What needs to be done:
All of the material below is to be retyped exactly.

▬▬▬▬▬▬▬▬▬▬

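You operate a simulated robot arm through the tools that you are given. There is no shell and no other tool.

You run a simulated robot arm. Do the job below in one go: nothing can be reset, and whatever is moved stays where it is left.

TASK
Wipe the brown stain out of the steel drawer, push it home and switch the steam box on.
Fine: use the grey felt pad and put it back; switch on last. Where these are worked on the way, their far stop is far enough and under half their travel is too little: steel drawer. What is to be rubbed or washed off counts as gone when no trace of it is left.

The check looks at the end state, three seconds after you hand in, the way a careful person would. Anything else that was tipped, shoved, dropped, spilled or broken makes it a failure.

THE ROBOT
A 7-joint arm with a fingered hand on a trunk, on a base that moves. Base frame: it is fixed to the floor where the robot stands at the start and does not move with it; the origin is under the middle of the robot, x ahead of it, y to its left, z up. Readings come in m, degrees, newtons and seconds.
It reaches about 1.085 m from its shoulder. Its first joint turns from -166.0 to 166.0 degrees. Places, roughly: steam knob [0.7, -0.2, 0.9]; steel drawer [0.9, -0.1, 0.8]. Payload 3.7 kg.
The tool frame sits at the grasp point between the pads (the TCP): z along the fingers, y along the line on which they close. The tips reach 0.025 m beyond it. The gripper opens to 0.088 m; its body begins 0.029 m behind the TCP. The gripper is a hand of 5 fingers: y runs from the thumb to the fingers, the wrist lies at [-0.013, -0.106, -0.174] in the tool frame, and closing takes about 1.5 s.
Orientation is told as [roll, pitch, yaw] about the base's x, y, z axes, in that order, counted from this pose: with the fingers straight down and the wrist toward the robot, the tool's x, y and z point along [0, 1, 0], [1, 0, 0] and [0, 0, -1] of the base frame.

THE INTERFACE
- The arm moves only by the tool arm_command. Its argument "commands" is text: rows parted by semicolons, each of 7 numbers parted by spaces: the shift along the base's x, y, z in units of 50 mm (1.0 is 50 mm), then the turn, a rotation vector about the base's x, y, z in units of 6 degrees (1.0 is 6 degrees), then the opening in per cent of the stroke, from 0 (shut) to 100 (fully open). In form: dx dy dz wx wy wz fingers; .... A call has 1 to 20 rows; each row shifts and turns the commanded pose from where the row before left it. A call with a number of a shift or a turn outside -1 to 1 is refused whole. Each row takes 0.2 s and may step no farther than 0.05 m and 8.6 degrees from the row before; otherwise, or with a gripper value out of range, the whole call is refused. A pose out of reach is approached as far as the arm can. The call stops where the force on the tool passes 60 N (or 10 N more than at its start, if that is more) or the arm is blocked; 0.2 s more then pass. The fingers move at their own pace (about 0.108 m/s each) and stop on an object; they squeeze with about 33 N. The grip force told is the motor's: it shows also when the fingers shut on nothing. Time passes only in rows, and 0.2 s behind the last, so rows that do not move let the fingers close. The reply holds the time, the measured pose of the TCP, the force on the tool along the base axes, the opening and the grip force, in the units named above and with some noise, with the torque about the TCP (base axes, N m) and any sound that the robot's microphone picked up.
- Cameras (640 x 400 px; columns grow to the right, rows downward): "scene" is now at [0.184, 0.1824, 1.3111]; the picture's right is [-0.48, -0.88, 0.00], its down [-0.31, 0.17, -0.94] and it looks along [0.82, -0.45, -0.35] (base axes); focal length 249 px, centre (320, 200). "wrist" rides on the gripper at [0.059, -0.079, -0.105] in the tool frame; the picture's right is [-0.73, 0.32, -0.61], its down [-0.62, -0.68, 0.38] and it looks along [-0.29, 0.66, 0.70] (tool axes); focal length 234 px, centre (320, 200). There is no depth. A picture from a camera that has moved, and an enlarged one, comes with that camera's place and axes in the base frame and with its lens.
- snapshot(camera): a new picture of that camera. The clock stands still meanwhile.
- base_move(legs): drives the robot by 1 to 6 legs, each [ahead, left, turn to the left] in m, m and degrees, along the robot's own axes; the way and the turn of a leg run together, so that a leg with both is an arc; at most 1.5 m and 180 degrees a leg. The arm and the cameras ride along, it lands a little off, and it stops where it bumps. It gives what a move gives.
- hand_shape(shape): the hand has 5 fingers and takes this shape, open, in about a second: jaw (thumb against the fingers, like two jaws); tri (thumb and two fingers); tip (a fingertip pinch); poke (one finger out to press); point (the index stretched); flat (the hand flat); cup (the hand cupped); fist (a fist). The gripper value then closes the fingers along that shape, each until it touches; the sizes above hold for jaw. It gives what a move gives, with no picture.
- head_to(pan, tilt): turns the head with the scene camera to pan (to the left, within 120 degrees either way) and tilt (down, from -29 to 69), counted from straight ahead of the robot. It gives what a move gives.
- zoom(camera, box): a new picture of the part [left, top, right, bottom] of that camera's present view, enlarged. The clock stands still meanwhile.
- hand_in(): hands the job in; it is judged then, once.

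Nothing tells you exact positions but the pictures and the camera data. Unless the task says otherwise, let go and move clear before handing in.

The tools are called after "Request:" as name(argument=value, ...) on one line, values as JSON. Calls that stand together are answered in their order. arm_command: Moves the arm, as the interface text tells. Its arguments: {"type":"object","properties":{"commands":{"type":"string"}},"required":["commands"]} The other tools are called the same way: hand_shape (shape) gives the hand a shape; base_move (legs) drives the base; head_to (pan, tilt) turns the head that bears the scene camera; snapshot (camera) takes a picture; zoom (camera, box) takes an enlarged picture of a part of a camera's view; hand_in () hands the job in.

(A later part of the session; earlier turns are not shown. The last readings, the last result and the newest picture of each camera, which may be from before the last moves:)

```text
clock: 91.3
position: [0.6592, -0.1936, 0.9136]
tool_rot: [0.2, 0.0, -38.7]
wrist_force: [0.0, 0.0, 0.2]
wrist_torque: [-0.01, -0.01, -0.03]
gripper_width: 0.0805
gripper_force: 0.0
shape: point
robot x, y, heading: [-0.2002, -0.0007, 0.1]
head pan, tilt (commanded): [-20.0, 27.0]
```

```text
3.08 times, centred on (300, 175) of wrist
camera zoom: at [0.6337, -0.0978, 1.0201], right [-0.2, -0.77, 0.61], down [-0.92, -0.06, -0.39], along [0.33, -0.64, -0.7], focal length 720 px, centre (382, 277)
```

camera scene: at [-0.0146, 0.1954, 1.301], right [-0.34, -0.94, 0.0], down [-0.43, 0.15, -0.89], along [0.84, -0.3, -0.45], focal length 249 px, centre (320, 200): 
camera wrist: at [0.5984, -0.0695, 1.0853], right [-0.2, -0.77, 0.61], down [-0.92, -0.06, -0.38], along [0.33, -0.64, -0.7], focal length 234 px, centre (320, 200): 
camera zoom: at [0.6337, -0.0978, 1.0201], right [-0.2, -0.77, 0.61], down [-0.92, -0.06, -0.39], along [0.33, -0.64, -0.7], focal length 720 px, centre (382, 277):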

▬▬▬▬▬▬▬▬▬▬

Reply to the task:
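You operate a simulated robot arm through the tools that you are given. There is no shell and no other tool.

You run a simulated robot arm. Do the job below in one go: nothing can be reset, and whatever is moved stays where it is left.

TASK
Wipe the brown stain out of the steel drawer, push it home and switch the steam box on.
Fine: use the grey felt pad and put it back; switch on last. Where these are worked on the way, their far stop is far enough and under half their travel is too little: steel drawer. What is to be rubbed or washed off counts as gone when no trace of it is left.

The check looks at the end state, three seconds after you hand in, the way a careful person would. Anything else that was tipped, shoved, dropped, spilled or broken makes it a failure.

THE ROBOT
A 7-joint arm with a fingered hand on a trunk, on a base that moves. Base frame: it is fixed to the floor where the robot stands at the start and does not move with it; the origin is under the middle of the robot, x ahead of it, y to its left, z up. Readings come in m, degrees, newtons and seconds.
It reaches about 1.085 m from its shoulder. Its first joint turns from -166.0 to 166.0 degrees. Places, roughly: steam knob [0.7, -0.2, 0.9]; steel drawer [0.9, -0.1, 0.8]. Payload 3.7 kg.
The tool frame sits at the grasp point between the pads (the TCP): z along the fingers, y along the line on which they close. The tips reach 0.025 m beyond it. The gripper opens to 0.088 m; its body begins 0.029 m behind the TCP. The gripper is a hand of 5 fingers: y runs from the thumb to the fingers, the wrist lies at [-0.013, -0.106, -0.174] in the tool frame, and closing takes about 1.5 s.
Orientation is told as [roll, pitch, yaw] about the base's x, y, z axes, in that order, counted from this pose: with the fingers straight down and the wrist toward the robot, the tool's x, y and z point along [0, 1, 0], [1, 0, 0] and [0, 0, -1] of the base frame.

THE INTERFACE
- The arm moves only by the tool arm_command. Its argument "commands" is text: rows parted by semicolons, each of 7 numbers parted by spaces: the shift along the base's x, y, z in units of 50 mm (1.0 is 50 mm), then the turn, a rotation vector about the base's x, y, z in units of 6 degrees (1.0 is 6 degrees), then the opening in per cent of the stroke, from 0 (shut) to 100 (fully open). In form: dx dy dz wx wy wz fingers; .... A call has 1 to 20 rows; each row shifts and turns the commanded pose from where the row before left it. A call with a number of a shift or a turn outside -1 to 1 is refused whole. Each row takes 0.2 s and may step no farther than 0.05 m and 8.6 degrees from the row before; otherwise, or with a gripper value out of range, the whole call is refused. A pose out of reach is approached as far as the arm can. The call stops where the force on the tool passes 60 N (or 10 N more than at its start, if that is more) or the arm is blocked; 0.2 s more then pass. The fingers move at their own pace (about 0.108 m/s each) and stop on an object; they squeeze with about 33 N. The grip force told is the motor's: it shows also when the fingers shut on nothing. Time passes only in rows, and 0.2 s behind the last, so rows that do not move let the fingers close. The reply holds the time, the measured pose of the TCP, the force on the tool along the base axes, the opening and the grip force, in the units named above and with some noise, with the torque about the TCP (base axes, N m) and any sound that the robot's microphone picked up.
- Cameras (640 x 400 px; columns grow to the right, rows downward): "scene" is now at [0.184, 0.1824, 1.3111]; the picture's right is [-0.48, -0.88, 0.00], its down [-0.31, 0.17, -0.94] and it looks along [0.82, -0.45, -0.35] (base axes); focal length 249 px, centre (320, 200). "wrist" rides on the gripper at [0.059, -0.079, -0.105] in the tool frame; the picture's right is [-0.73, 0.32, -0.61], its down [-0.62, -0.68, 0.38] and it looks along [-0.29, 0.66, 0.70] (tool axes); focal length 234 px, centre (320, 200). There is no depth. A picture from a camera that has moved, and an enlarged one, comes with that camera's place and axes in the base frame and with its lens.
- snapshot(camera): a new picture of that camera. The clock stands still meanwhile.
- base_move(legs): drives the robot by 1 to 6 legs, each [ahead, left, turn to the left] in m, m and degrees, along the robot's own axes; the way and the turn of a leg run together, so that a leg with both is an arc; at most 1.5 m and 180 degrees a leg. The arm and the cameras ride along, it lands a little off, and it stops where it bumps. It gives what a move gives.
- hand_shape(shape): the hand has 5 fingers and takes this shape, open, in about a second: jaw (thumb against the fingers, like two jaws); tri (thumb and two fingers); tip (a fingertip pinch); poke (one finger out to press); point (the index stretched); flat (the hand flat); cup (the hand cupped); fist (a fist). The gripper value then closes the fingers along that shape, each until it touches; the sizes above hold for jaw. It gives what a move gives, with no picture.
- head_to(pan, tilt): turns the head with the scene camera to pan (to the left, within 120 degrees either way) and tilt (down, from -29 to 69), counted from straight ahead of the robot. It gives what a move gives.
- zoom(camera, box): a new picture of the part [left, top, right, bottom] of that camera's present view, enlarged. The clock stands still meanwhile.
- hand_in(): hands the job in; it is judged then, once.

Nothing tells you exact positions but the pictures and the camera data. Unless the task says otherwise, let go and move clear before handing in.

The tools are called after "Request:" as name(argument=value, ...) on one line, values as JSON. Calls that stand together are answered in their order. arm_command: Moves the arm, as the interface text tells. Its arguments: {"type":"object","properties":{"commands":{"type":"string"}},"required":["commands"]} The other tools are called the same way: hand_shape (shape) gives the hand a shape; base_move (legs) drives the base; head_to (pan, tilt) turns the head that bears the scene camera; snapshot (camera) takes a picture; zoom (camera, box) takes an enlarged picture of a part of a camera's view; hand_in () hands the job in.

(A later part of the session; earlier turns are not shown. The last readings, the last result and the newest picture of each camera, which may be from before the last moves:)

```text
clock: 91.3
position: [0.6592, -0.1936, 0.9136]
tool_rot: [0.2, 0.0, -38.7]
wrist_force: [0.0, 0.0, 0.2]
wrist_torque: [-0.01, -0.01, -0.03]
gripper_width: 0.0805
gripper_force: 0.0
shape: point
robot x, y, heading: [-0.2002, -0.0007, 0.1]
head pan, tilt (commanded): [-20.0, 27.0]
```

```text
3.08 times, centred on (300, 175) of wrist
camera zoom: at [0.6337, -0.0978, 1.0201], right [-0.2, -0.77, 0.61], down [-0.92, -0.06, -0.39], along [0.33, -0.64, -0.7], focal length 720 px, centre (382, 277)
```

camera scene: at [-0.0146, 0.1954, 1.301], right [-0.34, -0.94, 0.0], down [-0.43, 0.15, -0.89], along [0.84, -0.3, -0.45], focal length 249 px, centre (320, 200): 
camera wrist: at [0.5984, -0.0695, 1.0853], right [-0.2, -0.77, 0.61], down [-0.92, -0.06, -0.38], along [0.33, -0.64, -0.7], focal length 234 px, centre (320, 200): 
camera zoom: at [0.6337, -0.0978, 1.0201], right [-0.2, -0.77, 0.61], down [-0.92, -0.06, -0.39], along [0.33, -0.64, -0.7], focal length 720 px, centre (382, 277):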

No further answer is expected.